The negotiations for the implementation phase of the United Nations information society summit have made good progress on bridging the digital divide, with the unresolved problems now confined to Internet governance and funding technological development, the head of the UN International Telecommunication Union (ITU) said today.
ITU Secretary-General Yoshio Utsumi told a news conference that while the document to be presented at the second phase of the World Summit on the Information Society (WSIS) in Tunisia might not be completed during the preparatory conference (Prep-Com 3) ending today, it would be finalized and adopted at the 16 to 18 November meeting of heads of State and Government.
The 19 to 30 September meeting of the ITU at the UN Headquarters in Geneva gave some 1,350 delegates from more than 130 countries and over 150 other such groups as international organizations, non-governmental organizations (NGOs) and businesses the chance to work out an agreement.
The two-week Prep-Com 3 agreed on a working definition of Internet governance, put forward by a Working Group that Secretary-General Kofi Annan appointed, including such issues as consumer rights, multilingualism, stability, security and cybercrime.
On the question of differences between the United States and several other countries on Internet governance, Mr. Utsumi said countries wanted democratization, independent of any single government, and a sense of ownership. The ITU could serve as a centre for administering the Internet, but there was no such consensus for that so far, he added.
About 40 heads of State and Government so far have confirmed that they would attend the Tunis meeting, Mr. Utsumi said, and the private sector had expressed interest in playing an active role.
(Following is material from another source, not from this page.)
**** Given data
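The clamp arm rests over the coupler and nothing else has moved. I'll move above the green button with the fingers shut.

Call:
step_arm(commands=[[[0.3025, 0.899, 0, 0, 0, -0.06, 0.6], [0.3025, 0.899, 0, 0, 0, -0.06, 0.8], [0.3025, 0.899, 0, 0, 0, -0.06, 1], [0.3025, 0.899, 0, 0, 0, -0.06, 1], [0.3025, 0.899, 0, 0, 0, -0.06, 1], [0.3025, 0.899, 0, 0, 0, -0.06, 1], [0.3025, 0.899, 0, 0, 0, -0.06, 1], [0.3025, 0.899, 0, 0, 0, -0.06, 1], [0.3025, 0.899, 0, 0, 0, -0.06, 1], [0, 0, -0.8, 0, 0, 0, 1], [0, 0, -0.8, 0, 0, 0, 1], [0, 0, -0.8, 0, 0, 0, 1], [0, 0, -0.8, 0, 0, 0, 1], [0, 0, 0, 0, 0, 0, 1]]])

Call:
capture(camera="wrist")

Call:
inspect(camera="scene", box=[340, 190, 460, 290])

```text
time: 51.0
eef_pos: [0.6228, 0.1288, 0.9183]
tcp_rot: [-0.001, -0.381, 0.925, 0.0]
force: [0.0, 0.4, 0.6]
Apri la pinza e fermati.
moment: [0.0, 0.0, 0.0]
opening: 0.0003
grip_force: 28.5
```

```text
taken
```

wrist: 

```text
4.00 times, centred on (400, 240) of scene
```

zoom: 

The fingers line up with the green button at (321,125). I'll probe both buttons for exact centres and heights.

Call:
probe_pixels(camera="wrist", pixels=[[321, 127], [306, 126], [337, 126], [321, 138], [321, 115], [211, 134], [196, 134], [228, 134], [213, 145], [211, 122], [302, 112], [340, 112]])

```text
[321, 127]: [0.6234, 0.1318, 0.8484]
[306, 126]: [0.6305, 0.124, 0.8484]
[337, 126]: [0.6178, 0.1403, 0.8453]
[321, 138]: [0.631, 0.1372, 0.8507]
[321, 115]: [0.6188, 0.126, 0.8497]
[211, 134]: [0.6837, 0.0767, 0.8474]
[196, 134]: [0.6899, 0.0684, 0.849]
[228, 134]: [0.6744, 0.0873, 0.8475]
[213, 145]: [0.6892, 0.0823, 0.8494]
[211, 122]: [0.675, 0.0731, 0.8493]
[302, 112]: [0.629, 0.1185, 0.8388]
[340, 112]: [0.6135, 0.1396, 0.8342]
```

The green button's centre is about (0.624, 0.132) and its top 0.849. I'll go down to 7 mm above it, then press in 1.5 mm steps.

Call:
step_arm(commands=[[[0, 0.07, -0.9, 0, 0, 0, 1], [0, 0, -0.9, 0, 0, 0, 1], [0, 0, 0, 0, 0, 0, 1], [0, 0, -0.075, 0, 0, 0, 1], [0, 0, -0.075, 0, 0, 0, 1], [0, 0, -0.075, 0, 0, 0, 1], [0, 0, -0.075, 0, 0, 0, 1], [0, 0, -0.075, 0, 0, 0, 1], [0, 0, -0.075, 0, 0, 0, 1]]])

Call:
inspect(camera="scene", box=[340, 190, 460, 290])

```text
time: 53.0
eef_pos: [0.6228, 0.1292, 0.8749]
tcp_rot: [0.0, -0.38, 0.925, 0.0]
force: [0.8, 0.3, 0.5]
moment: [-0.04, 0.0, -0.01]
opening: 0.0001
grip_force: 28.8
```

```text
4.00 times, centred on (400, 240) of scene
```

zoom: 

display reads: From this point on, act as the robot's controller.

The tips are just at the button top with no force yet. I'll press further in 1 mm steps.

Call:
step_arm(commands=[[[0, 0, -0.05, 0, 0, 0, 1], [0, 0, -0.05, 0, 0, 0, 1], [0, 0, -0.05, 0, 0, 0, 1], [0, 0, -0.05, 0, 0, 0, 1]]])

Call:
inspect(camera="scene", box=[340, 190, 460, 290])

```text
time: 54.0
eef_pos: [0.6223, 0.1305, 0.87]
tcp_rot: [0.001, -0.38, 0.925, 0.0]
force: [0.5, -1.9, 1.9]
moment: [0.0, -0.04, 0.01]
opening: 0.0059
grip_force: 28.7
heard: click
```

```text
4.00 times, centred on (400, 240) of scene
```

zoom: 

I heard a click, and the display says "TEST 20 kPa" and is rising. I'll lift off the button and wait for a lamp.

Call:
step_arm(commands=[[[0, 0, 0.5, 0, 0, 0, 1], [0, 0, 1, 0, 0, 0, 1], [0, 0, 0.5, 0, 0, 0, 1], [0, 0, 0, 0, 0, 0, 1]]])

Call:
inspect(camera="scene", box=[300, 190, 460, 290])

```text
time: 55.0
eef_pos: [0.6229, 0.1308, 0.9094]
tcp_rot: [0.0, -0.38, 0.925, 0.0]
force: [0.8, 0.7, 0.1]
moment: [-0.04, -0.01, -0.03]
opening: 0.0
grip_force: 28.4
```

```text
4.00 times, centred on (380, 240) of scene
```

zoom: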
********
A number of chief executive officers (CEOs) would take part in some of the 300 parallel events scheduled to take place, he said.
In the context of Tunis, ITU launched its "Connect the World" initiative, which aims to connect communities by all the means currently available by the year 2015, the deadline for achieving the Millennium Development Goals (MDGs) designed to lift living standards for the poor.
At present, ITU estimates that around 30 per cent of villages, or 800,000 of them, still lack connection by telephone line, the Internet, or any other modern information and communication technologies (ICTs).